Santiago Province, Chile
Santiago Province is one of the six provinces of the Santiago Metropolitan Region of central Chile. It encompasses the majority of the population of that region, including 31 of the 36 communities of Greater Santiago; the province spans 2,030.30 km. As a province, Santiago is a second-level administrative division of Chile. Unlike all other provinces of Chile, which are governed by a provincial governor appointed by the president, the duties of provincial governor are instead carried out by the intendant of the Santiago Metropolitan Region, appointed by the president. In January 2001, the Provincial Delegation of Santiago was created via a Provincial Delegate, who exercises the functions of a provincial governor on behalf of the intendant; the province comprises 32 communes, each governed by a municipality consisting of an alcalde and municipal council. The climate of the Santiago Province, of the Metropolitan Region is temperate Mediterranean cold, of the kind called continental. Precipitation is concentrated in the winter months as snow over 1000 m above sea level and, in colder years, over the city of Santiago.
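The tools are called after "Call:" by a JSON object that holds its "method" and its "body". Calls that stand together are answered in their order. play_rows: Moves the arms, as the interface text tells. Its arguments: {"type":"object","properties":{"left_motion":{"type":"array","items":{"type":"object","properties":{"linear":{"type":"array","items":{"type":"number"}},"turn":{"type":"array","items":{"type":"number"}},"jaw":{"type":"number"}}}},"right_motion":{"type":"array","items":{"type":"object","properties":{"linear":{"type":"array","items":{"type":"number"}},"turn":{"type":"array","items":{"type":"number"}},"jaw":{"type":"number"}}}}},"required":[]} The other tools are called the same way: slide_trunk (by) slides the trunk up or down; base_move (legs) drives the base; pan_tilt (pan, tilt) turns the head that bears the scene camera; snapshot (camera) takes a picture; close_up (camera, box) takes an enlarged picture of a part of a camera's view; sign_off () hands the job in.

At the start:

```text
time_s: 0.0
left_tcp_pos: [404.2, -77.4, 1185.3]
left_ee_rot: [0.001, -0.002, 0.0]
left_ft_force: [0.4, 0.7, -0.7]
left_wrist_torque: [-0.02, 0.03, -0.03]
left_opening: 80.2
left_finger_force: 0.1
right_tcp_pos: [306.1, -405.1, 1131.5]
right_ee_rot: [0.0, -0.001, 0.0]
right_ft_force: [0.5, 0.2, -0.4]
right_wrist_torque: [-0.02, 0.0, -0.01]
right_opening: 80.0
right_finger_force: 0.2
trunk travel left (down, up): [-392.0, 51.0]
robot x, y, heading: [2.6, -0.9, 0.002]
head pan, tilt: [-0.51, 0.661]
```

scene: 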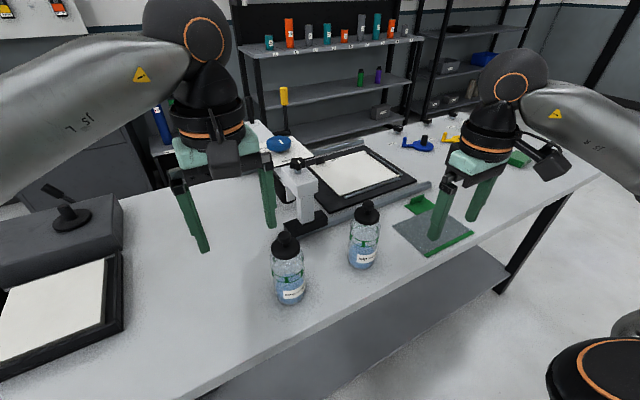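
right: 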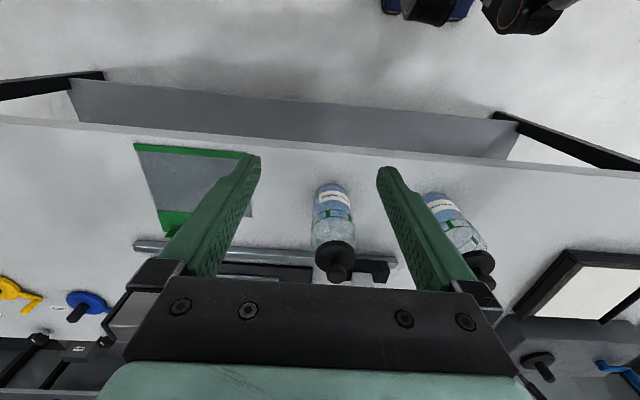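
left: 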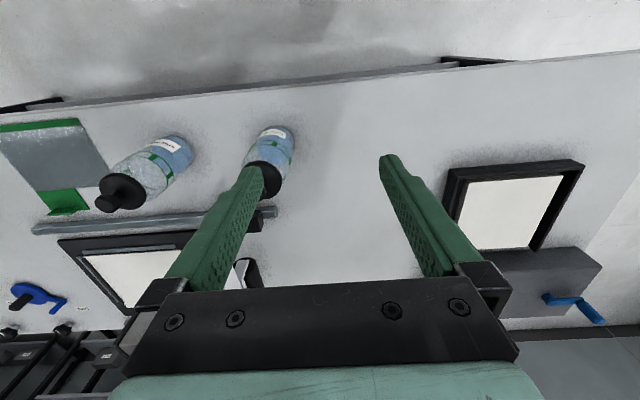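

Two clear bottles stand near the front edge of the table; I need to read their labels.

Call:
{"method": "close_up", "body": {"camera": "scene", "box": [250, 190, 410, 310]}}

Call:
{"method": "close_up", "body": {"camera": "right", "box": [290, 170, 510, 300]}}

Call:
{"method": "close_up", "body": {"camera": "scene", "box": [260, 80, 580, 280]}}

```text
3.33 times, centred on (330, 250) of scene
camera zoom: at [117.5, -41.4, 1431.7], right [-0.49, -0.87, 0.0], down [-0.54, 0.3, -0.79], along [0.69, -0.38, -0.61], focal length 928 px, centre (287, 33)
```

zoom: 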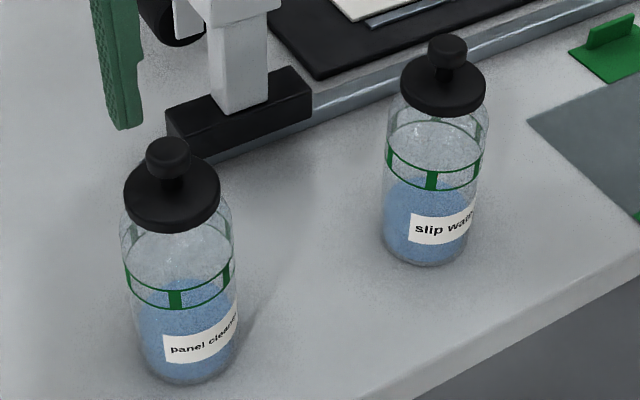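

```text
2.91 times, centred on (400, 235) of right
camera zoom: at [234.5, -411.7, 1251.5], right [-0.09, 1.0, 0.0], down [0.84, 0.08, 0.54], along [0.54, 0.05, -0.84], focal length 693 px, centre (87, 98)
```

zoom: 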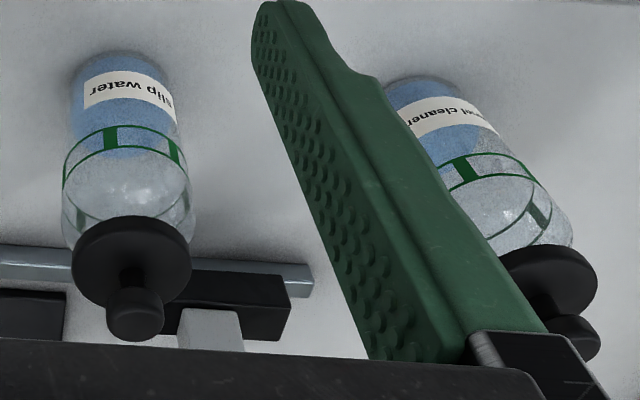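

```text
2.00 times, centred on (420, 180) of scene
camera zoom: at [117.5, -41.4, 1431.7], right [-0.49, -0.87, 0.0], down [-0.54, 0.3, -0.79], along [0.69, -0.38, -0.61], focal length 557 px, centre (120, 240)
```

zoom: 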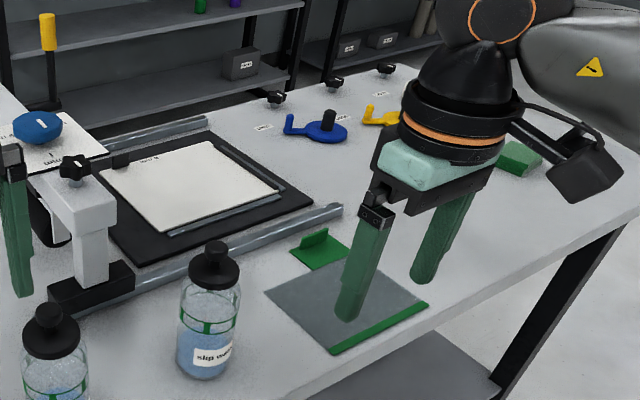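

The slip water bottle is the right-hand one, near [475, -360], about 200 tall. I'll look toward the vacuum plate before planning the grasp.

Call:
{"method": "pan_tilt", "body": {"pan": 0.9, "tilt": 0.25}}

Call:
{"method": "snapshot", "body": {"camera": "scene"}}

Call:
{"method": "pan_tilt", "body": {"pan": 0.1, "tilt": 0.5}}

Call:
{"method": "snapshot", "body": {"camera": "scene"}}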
Winter tends to be cold with frequent frosts during which temperature drops below 0 °C. The summer months are dry and hot; the Cordillera de la Costa acts as a climate screen and reduces marine influence, which makes the climate more continental. This situation becomes apparent when comparing precipitation from a coastal location such as Valparaíso with that of Santiago de Chile; the annual median precipitation reaches 367 mm on average. The annual median temperature comes out to 13.5 °C, with a median high of 21 °C and a median low of 6 °C. Most of the province is made up of an fertile, level prairie that the locals call la Depresión intermedia; the terrain is known for its low elevation in relation to sea level and for being surrounded by hills, as well as emergent so-called island hills, such as Santa Lucía, Renca, present today in the city of Santiago. There is some occurrence of the endangered Chilean Wine Palm, Jubaea chilensis within the Santiago Province. Before the Iberian conquest, the central zone of Chile was sparsely inhabited by an indigenous population of Picunches, the northern branch of the Mapuches.
The European occupation had a considerable impact on the native population and culture, which suffered a rapid and profound disintegration. Chief among the reasons was the Spanish Crown's granting of gifts of land to its colonists. In addition, the institution of a system of encomiendas, only abolished by the end of the 18th century, had irreversible consequences, it represented first the appropriation of indigenous ground, second the practice of Spaniards receiving groups of natives who had to pay tribute. Over time, in the Province, as in the whole country, cultural identity became predominantly European in character, with minor hints of native character, thus setting in motion a process of homogenization of the population. According to the census of 2002, Santiago Province has 4,668,473 inhabitants, of whom 2,244,497 are male and 2,423,976 female, meaning that the number of males is 92.6% that of females. The population density is the highest in Chile, with 2,999.4 inhabitants/km2. In 2002, there were 4,658,687 persons living in urban areas and 9,786 persons living in rural areas, classifying 99.79% of the population as urban.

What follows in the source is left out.